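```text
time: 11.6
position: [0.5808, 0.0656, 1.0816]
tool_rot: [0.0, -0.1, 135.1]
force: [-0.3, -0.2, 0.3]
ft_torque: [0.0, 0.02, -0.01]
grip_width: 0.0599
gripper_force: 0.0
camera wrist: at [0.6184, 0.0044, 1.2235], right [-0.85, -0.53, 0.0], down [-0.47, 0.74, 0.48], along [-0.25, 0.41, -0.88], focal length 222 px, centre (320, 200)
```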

- [REQUEST]
Print the listing above in its entirety, with every line exact.

- [REPLY]
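```text
time: 11.6
position: [0.5808, 0.0656, 1.0816]
tool_rot: [0.0, -0.1, 135.1]
force: [-0.3, -0.2, 0.3]
ft_torque: [0.0, 0.02, -0.01]
grip_width: 0.0599
gripper_force: 0.0
camera wrist: at [0.6184, 0.0044, 1.2235], right [-0.85, -0.53, 0.0], down [-0.47, 0.74, 0.48], along [-0.25, 0.41, -0.88], focal length 222 px, centre (320, 200)
```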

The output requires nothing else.